◆ **SOURCE DATA**
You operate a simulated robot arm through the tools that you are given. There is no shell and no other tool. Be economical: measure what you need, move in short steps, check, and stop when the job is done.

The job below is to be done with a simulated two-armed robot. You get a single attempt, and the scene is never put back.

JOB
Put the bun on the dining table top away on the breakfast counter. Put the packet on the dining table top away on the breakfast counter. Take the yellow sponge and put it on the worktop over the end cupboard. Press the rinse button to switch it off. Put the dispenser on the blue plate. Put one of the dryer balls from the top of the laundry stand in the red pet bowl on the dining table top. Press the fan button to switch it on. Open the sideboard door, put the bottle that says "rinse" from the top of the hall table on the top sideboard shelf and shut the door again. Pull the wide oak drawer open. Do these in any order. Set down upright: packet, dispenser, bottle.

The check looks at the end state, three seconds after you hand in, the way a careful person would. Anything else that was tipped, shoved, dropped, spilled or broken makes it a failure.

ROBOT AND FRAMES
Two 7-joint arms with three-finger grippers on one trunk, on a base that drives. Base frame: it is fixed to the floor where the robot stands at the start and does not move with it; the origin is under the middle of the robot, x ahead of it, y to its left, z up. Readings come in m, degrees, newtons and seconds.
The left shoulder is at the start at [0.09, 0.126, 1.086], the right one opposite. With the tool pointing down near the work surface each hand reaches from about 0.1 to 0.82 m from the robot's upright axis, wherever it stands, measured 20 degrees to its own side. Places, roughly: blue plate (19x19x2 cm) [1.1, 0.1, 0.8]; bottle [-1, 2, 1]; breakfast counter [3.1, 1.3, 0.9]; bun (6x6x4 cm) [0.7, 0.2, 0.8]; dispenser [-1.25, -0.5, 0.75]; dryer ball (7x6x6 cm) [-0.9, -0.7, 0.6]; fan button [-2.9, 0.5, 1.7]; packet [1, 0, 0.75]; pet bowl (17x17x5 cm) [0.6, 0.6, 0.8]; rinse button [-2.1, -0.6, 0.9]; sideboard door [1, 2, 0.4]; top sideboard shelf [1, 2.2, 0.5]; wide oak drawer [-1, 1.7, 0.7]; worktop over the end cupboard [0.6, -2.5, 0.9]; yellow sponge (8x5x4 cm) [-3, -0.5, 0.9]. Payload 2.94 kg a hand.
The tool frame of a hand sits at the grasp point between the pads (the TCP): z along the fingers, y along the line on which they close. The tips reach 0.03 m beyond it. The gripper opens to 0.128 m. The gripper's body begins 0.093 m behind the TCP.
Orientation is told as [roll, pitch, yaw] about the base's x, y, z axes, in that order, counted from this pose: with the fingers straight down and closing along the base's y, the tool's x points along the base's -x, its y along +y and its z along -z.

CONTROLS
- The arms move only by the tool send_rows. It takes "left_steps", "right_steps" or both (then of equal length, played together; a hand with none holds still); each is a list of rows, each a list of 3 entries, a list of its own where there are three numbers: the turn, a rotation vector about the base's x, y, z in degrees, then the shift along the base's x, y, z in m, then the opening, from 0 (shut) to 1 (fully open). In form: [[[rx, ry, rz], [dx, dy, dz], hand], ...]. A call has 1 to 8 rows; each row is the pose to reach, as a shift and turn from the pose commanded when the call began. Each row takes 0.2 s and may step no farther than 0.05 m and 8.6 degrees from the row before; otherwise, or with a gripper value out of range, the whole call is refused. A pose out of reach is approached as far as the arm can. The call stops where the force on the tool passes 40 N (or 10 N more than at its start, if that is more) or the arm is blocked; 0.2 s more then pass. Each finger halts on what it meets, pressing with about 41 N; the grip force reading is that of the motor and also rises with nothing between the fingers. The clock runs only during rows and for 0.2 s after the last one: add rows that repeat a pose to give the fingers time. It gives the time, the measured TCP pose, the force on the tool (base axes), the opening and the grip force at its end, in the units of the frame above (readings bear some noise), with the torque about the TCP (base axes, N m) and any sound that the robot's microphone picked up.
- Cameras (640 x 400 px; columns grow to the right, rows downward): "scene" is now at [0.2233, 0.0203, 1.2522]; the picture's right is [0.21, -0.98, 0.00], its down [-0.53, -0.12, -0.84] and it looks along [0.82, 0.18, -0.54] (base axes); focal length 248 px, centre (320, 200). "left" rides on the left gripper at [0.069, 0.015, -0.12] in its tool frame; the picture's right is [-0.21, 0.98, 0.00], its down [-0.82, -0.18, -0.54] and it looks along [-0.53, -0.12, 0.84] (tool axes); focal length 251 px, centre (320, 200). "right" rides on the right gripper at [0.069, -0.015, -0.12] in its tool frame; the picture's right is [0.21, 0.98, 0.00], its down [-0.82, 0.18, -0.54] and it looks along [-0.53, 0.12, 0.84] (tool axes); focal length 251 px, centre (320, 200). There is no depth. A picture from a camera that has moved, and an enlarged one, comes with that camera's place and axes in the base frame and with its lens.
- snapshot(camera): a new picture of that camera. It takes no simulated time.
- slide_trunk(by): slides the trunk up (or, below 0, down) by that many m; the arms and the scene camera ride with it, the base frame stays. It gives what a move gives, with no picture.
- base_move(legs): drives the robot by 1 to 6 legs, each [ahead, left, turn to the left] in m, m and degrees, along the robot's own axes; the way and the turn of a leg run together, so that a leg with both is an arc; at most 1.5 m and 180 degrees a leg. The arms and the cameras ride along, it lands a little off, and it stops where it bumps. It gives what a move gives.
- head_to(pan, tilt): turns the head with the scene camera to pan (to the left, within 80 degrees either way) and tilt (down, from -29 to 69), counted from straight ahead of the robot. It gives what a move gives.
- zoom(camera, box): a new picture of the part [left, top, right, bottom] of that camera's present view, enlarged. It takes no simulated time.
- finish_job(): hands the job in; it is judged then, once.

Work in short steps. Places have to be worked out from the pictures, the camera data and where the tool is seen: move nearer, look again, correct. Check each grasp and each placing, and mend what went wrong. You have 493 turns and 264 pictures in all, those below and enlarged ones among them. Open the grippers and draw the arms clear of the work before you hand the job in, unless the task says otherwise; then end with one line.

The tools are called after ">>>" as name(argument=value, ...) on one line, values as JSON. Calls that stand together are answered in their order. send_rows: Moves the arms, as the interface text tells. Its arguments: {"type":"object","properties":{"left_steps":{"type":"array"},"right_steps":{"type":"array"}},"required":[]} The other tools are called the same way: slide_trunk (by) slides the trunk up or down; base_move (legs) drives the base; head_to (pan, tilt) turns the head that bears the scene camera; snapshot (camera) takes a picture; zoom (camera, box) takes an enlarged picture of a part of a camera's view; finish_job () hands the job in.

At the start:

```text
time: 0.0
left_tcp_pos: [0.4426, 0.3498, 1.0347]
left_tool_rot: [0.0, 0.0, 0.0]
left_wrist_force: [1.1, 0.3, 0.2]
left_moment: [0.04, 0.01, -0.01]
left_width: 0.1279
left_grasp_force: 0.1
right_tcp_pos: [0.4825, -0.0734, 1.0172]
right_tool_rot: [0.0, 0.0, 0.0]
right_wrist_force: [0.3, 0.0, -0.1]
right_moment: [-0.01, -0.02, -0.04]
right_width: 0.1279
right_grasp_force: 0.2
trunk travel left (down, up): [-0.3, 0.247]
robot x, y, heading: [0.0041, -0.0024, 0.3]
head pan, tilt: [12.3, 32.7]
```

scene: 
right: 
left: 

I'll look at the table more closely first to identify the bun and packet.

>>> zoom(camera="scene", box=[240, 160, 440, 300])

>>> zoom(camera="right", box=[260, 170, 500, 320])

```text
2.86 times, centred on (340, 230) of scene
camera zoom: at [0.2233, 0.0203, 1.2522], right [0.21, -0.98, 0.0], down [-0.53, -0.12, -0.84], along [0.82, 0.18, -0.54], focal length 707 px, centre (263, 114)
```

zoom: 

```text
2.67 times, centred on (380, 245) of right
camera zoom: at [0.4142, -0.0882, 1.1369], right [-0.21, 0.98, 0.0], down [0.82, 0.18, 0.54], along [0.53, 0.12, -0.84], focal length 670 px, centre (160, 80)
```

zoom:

◆ **WHAT TO WORK ON**
Retype verbatim the lines that run from the line containing "- head_to(pan, tilt): turns" to the line containing "Work in short", both inclusive, and no others.

◆ **CORRECT RESPONSE**
- head_to(pan, tilt): turns the head with the scene camera to pan (to the left, within 80 degrees either way) and tilt (down, from -29 to 69), counted from straight ahead of the robot. It gives what a move gives.
- zoom(camera, box): a new picture of the part [left, top, right, bottom] of that camera's present view, enlarged. It takes no simulated time.
- finish_job(): hands the job in; it is judged then, once.

Work in short steps. Places have to be worked out from the pictures, the camera data and where the tool is seen: move nearer, look again, correct. Check each grasp and each placing, and mend what went wrong. You have 493 turns and 264 pictures in all, those below and enlarged ones among them. Open the grippers and draw the arms clear of the work before you hand the job in, unless the task says otherwise; then end with one line.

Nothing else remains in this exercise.